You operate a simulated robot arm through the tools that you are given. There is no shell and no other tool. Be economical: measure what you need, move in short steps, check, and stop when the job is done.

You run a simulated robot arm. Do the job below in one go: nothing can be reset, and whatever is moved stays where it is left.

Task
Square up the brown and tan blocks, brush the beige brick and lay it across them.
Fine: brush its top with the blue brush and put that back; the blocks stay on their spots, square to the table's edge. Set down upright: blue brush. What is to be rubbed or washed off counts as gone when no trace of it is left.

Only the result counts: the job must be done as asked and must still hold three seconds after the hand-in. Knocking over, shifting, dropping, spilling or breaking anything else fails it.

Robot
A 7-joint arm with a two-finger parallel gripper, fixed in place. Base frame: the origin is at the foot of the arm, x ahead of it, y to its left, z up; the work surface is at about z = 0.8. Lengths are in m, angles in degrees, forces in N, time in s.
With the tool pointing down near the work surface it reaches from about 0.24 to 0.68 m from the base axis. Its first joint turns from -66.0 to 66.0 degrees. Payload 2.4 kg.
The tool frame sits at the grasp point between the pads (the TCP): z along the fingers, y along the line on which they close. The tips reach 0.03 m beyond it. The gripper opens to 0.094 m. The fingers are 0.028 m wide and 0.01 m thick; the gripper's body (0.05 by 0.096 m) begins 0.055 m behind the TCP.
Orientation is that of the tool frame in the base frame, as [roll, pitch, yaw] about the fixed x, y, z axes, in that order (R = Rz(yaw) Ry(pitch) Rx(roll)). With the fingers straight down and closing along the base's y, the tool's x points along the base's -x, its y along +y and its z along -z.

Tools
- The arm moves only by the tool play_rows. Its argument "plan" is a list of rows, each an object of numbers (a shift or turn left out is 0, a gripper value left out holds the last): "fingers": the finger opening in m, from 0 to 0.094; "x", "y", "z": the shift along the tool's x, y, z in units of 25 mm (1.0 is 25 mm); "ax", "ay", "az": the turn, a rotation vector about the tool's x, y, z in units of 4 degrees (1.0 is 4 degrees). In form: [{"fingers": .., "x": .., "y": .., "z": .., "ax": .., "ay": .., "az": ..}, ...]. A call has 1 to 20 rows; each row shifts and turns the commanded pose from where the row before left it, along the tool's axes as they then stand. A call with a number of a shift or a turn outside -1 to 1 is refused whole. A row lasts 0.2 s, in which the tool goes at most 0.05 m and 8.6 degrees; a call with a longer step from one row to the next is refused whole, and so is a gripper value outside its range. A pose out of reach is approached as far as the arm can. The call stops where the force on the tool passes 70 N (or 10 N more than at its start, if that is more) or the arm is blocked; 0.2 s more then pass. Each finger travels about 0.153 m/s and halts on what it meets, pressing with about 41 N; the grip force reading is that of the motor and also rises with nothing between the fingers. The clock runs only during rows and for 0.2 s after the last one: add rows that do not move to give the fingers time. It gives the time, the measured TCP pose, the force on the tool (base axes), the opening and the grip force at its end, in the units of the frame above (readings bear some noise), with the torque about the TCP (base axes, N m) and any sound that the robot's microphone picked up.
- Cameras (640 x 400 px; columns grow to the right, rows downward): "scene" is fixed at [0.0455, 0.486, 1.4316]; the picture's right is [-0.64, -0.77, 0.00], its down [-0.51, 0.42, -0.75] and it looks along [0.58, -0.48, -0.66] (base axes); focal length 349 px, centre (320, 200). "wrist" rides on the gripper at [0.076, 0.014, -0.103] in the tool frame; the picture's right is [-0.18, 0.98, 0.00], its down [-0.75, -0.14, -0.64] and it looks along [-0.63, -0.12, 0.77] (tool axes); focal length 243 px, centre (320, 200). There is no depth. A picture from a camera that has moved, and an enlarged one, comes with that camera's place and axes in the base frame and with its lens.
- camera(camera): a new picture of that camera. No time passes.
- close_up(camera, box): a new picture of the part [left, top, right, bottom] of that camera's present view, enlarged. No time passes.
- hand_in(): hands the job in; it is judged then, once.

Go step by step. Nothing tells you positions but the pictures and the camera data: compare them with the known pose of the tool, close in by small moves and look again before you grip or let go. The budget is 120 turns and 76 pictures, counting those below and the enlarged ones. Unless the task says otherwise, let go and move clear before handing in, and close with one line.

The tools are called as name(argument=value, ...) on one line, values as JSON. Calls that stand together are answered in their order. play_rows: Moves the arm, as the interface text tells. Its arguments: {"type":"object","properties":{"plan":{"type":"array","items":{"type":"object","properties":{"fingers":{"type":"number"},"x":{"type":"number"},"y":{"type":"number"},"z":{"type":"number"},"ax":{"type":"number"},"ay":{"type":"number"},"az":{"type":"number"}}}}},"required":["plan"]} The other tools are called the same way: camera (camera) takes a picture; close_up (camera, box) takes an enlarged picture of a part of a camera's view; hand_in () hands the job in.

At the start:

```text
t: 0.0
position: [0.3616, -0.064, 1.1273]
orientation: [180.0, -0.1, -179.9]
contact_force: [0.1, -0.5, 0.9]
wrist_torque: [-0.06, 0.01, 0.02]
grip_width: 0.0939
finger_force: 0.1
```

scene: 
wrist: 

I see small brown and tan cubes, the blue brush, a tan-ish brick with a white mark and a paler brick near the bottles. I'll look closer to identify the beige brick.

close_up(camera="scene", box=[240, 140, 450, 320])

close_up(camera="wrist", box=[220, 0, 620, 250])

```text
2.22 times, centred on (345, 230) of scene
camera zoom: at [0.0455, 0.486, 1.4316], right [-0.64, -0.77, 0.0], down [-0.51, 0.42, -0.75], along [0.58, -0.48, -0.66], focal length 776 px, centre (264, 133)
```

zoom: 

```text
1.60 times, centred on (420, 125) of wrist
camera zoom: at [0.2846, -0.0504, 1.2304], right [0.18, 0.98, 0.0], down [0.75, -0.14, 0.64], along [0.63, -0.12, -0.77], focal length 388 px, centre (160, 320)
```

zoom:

* * *

* _Selection_
DSS-induced colitis is exacerbated in Il11ra1^-/- mice

(A) The colon length of untreated or DSS-treated mice was determined on day 15 after DSS treatment. The results are the mean ± SEM. n = 10 (untreated Il11ra1^+/+), 13 (untreated Il11ra1^−/−), 8 (DSS-treated Il11ra1^+/+), or 13 (DSS-treated Il11ra1^−/−) mice. Pooled data from four independent experiments.

(B) Il11ra1^+/+ or Il11ra1^−/− mice were treated with 1.5% DSS in their drinking water for 5 days and then received normal drinking water again. The body weight of the mice was determined on day 5 and after that day. The results are expressed as percentages of initial body weight. The results are the mean ± SEM. n = 19 (Il11ra1^+/+) or 18 (Il11ra1^−/−) mice; pooled data from four independent experiments.

(C and D) Hematoxylin and eosin (HE)-stained colonic sections of Il11ra1^+/+ or Il11ra1^−/− mice on day 4 after DSS administration. n = 9 (Il11ra1^+/+) or 12 (Il11ra1^−/−) mice; pooled data from two independent experiments. Right panels are enlarged images of the boxes in the left panels. Scale bar, 100 μm. (C) The severity of colitis was quantified based on the infiltration of immune cells (left panel) and damage to epithelial cells (right panel) as described in the STAR Methods. The results are the mean ± SEM. n = 9 (Il11ra1^+/+) or 12 (Il11ra1^−/−) mice; pooled data from four independent experiments (D).

(E and F) Colon sections were stained with anti-CD45 antibodies (E). The CD45⁺ area and total area were calculated, and the percentages of CD45⁺ area per area are expressed (F). The results are the mean ± SEM. n = 4 (untreated Il11ra1^+/+), 5 (untreated Il11ra1^−/−), 10 (DSS-treated Il11ra1^+/+), or 8 (DSS-treated Il11ra1^−/−) mice.

(G and H) The percentages of infiltrated neutrophils were increased in the colon of Il11ra1^−/− mice compared with Il11ra1^+/+ mice. Colonic lamina propria cells were prepared from untreated mice or mice treated with DSS on day 12, stained with the indicated antibodies, and analyzed by flow cytometry. Representative plots (G) of two independent experiments and percentages of neutrophils in the colon of an individual mouse after DSS treatment (H) are shown. The results are the mean ± SEM (n = 9 mice). Pooled data from two independent experiments. Statistical significance was determined by a two-tailed unpaired Student’s t test (D and H), two-way ANOVA with Tukey’s multiple comparisons test (A and F) or Bonferroni’s multiple comparisons test (B). ∗p < 0.05; ∗∗p < 0.01; ∗∗∗p < 0.001; ∗∗∗∗p < 0.0001; ns, not significant. See also Figure S1.

* * *

* _Things to do_
1. Please copy out the portion of the selection from "DSS-induced colitis is" to "mice. Pooled data from four independent experiments." without changes.
2. Continue the selection that opens with "DSS-induced colitis is".

* _Task responses_
1.
DSS-induced colitis is exacerbated in Il11ra1^-/- mice

(A) The colon length of untreated or DSS-treated mice was determined on day 15 after DSS treatment. The results are the mean ± SEM. n = 10 (untreated Il11ra1^+/+), 13 (untreated Il11ra1^−/−), 8 (DSS-treated Il11ra1^+/+), or 13 (DSS-treated Il11ra1^−/−) mice. Pooled data from four independent experiments.

2.
DSS-induced colitis is exacerbated in Il11^−/− mice

Because some genes have different phenotypes in receptor-deficient and ligand-deficient mice, we used Il11^−/− and Il11^+/+ mice to examine whether IL-11, the ligand of IL-11Ra1, is required to attenuate colitis.³² Although no differences were observed in colon length between Il11^−/− mice and Il11^+/+ mice under normal conditions (Figure 2A), body weight loss and shortening of the colon were significantly exacerbated in DSS-treated Il11^−/− mice compared to Il11^+/+ mice (Figures 2A and 2B). Moreover, tissue injury, immune cell infiltration, and neutrophil accumulation were increased in the colon of Il11^−/− mice compared to Il11^+/+ mice following DSS treatment (Figures 2C–2H). These results indicate that the IL-11/IL-11Ra1 axis plays an important role in attenuating DSS-induced colitis in a relatively early stage.

Figure 2.

DSS-induced colitis is exacerbated in Il11^-/- mice

(A) Il11^+/+ or Il11^−/− mice were treated as in Figure 1. The colon length of untreated or DSS-treated mice was determined on day 15 after DSS treatment. The results are the mean ± SEM. n = 8 (untreated Il11^+/+), 7 (untreated Il11^−/−), 8 (DSS-treated Il11^+/+), or 11 (DSS-treated Il11^−/−) mice. Pooled data from two independent experiments.

(B) The body weight of the mice was determined on day 5 and thereafter. The results are expressed as percentages of initial body weight. The results are the mean ± SEM. n = 16 (Il11^+/+) or 19 (Il11^−/−) mice; pooled data from four independent experiments.

(C and D) Hematoxylin and eosin (HE)-stained colonic sections of Il11^+/+ or Il11^−/− mice on day 4 after DSS administration. Right panels are enlarged images of the boxes in the left panels. Scale bar, 100 μm. The severity of colitis was quantified based on the infiltration of immune cells (left panel) and damage to epithelial cells (right panel) as described in STAR Methods (D). The results are the mean ± SEM. n = 11 (Il11^+/+) or 13 (Il11^−/−) mice; pooled data from two independent experiments.

(E and F) Colon sections were stained with anti-CD45 antibodies (E). The CD45⁺ area and total area were calculated, and the percentages of CD45⁺ area per total area are expressed (F). The results are the mean ± SEM. n = 4 (untreated Il11^+/+), 4 (untreated Il11^−/−), 6 (DSS-treated Il11^+/+), 6 (DSS-treated Il11^-/) mice.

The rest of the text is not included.